Mais un art ne chasse pas forcément l’autre. Si Perez a quitté la peinture pour la photo, il n’a pas quitté la photo pour le cinéma. « Durant les tournages, j’avais toujours un appareil avec moi. Car la photo permet de garder en mémoire les rencontres. » Mais c’est dans les années 2000, lorsqu’il passe derrière la caméra, que Perez se remet sérieusement à shooter pour les besoins de ses propres réalisations que sont Peau d’Ange ou Si j’étais toi. Il redécouvre alors la liberté liée à la photo, « comparé au travail laborieux, en équipe et au long cours d’un film ». « La photo, c’est un projet que l’on peut assouvir plus rapidement et dans la solitude. Et comme je suis plutôt un solitaire, ça me convient. » Un solitaire qui s’expose et expose. Rien qu’en 2017, il a enchaîné l’accrochage d’une série de portraits à la Maison européenne de la photo avec celui d’une sélection d’images prises en Russie, à voir jusqu’au 28 octobre à la Galerie Folia (2). « La Russie est une destination où les autres ne vont pas. On est loin du tourisme de masse. Une fois sur place, on a encore le sentiment de découvrir des choses. Et j’ai besoin de sortir des sentiers battus. »

« J’ai pris exemple sur August Sander »

Les images rapportées de Russie ont été réalisées lors de quatre voyages qu’il a faits avec l’écrivain Olivier Rolin.
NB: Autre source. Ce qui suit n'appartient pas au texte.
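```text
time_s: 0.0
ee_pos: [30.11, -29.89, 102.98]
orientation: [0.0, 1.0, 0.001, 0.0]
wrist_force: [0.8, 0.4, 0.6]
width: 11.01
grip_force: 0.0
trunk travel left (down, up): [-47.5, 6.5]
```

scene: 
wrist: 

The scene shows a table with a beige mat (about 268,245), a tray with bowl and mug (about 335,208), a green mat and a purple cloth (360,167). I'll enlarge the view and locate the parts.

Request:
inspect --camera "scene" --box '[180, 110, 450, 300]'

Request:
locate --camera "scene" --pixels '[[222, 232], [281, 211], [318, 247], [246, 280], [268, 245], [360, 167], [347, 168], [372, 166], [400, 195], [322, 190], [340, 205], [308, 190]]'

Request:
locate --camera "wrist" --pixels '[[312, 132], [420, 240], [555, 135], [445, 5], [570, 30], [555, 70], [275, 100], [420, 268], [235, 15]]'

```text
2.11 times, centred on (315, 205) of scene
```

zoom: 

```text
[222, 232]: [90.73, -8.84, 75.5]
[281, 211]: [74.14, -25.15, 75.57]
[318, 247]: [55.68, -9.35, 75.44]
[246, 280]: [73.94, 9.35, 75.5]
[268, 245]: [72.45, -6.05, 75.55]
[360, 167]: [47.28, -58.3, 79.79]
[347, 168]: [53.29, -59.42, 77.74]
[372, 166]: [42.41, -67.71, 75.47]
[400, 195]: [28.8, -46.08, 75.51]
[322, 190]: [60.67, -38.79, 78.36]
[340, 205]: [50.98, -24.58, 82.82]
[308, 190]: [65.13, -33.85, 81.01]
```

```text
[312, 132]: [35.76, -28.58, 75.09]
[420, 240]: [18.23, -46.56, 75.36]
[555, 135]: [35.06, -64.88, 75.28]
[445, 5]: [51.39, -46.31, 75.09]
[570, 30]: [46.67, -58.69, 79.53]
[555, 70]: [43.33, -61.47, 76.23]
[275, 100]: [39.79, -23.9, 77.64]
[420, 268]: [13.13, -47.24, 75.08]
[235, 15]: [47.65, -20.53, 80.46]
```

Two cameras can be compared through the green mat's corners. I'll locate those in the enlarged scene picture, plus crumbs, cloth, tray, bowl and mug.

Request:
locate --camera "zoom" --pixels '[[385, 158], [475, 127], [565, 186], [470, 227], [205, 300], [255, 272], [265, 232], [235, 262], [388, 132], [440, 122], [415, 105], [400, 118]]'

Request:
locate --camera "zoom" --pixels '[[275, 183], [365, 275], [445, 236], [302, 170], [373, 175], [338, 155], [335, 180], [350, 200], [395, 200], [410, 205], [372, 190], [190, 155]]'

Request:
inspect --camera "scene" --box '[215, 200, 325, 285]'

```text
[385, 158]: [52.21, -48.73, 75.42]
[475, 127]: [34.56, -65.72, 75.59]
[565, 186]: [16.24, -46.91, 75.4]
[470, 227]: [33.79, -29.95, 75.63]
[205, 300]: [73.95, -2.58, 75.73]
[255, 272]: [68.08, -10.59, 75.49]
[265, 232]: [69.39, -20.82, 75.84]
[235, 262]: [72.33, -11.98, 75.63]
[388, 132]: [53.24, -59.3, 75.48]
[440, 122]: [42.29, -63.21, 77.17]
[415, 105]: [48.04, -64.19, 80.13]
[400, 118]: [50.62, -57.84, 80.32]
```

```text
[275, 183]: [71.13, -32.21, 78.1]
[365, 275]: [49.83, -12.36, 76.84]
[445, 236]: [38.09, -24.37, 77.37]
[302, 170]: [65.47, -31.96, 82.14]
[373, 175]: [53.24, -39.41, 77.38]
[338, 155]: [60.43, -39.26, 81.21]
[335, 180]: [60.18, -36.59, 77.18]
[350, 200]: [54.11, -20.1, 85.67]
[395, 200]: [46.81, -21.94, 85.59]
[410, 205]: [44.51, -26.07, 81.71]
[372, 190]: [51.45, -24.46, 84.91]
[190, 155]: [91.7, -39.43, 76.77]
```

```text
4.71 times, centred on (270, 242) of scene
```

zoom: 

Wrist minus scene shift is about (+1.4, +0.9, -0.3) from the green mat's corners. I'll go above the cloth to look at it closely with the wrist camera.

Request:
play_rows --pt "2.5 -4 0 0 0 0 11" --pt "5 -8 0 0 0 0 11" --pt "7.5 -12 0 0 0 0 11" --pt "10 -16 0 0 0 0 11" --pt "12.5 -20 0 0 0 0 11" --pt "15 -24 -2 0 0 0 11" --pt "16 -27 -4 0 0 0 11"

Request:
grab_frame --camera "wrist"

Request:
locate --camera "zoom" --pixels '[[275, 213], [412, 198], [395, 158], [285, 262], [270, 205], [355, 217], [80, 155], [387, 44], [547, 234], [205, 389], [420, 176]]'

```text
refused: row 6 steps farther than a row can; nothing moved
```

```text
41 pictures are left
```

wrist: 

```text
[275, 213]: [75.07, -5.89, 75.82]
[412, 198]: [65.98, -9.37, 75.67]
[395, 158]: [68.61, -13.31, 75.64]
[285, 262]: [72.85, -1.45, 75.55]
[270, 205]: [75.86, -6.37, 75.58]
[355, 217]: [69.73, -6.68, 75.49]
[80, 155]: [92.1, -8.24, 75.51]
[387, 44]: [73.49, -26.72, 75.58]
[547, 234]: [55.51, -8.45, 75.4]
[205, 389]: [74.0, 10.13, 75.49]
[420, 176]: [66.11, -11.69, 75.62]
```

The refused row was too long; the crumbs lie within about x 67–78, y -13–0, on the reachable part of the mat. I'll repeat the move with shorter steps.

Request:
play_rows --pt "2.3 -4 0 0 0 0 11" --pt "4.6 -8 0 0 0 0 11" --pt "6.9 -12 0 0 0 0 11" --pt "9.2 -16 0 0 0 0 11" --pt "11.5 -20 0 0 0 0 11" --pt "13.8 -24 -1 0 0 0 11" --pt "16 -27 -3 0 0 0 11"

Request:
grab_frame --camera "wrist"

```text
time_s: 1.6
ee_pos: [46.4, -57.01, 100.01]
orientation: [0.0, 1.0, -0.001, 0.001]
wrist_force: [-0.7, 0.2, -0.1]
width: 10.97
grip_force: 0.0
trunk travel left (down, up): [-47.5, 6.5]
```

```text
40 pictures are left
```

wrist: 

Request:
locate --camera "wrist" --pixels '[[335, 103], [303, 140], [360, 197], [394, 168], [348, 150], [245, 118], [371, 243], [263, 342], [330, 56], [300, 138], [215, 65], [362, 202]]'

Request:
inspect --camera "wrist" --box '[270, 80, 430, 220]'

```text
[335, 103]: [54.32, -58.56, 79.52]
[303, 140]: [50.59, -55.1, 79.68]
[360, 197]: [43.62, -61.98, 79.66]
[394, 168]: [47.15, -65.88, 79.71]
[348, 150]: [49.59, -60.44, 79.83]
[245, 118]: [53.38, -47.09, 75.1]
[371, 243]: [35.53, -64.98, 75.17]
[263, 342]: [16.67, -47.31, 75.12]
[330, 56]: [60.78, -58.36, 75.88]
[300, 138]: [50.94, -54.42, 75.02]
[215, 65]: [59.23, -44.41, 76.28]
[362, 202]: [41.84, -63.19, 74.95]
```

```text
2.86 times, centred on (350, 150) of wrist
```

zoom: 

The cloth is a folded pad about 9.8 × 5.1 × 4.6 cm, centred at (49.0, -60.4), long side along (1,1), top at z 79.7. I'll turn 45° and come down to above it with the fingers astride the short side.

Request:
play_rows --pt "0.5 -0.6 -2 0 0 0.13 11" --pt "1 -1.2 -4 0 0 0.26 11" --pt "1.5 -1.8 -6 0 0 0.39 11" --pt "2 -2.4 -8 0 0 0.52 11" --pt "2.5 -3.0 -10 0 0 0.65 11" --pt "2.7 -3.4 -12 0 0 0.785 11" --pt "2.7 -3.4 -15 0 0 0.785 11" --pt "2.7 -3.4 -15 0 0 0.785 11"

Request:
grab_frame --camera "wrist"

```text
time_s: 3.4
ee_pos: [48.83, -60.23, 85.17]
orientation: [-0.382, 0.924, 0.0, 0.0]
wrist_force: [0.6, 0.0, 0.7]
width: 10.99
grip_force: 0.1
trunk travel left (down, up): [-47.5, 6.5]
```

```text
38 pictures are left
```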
Portraits, petits métiers, paysages, routes, villes, sites industriels ou scènes de fêtes, tirages couleur ou noir et blanc, le pays est raconté sans fioriture. « J’ai pris exemple sur August Sander », confie Perez, assis dans le salon de son domicile parisien, où un bouquin consacré à Richard Avedon côtoie le catalogue de l’expo Irving Penn au Grand Palais. D’ailleurs, son travail avec Rolin fait lui aussi l’objet d’un livre, intitulé Un voyage en Russie (Delpire). « J’ai des travaux en cours », reprend Perez. Il fait allusion aux photos qu’il réalise au sein de la communauté congolaise à Paris. « Je n’ai pas encore assez d’images… Mais, à terme, en faire un livre, pourquoi pas. » Il évoque également d’autres projets « plus ambitieux », pour lesquels il cherche un financement. Et puis il se dit surpris que certains lui commandent désormais des travaux photo. On le réclame, pour ses images.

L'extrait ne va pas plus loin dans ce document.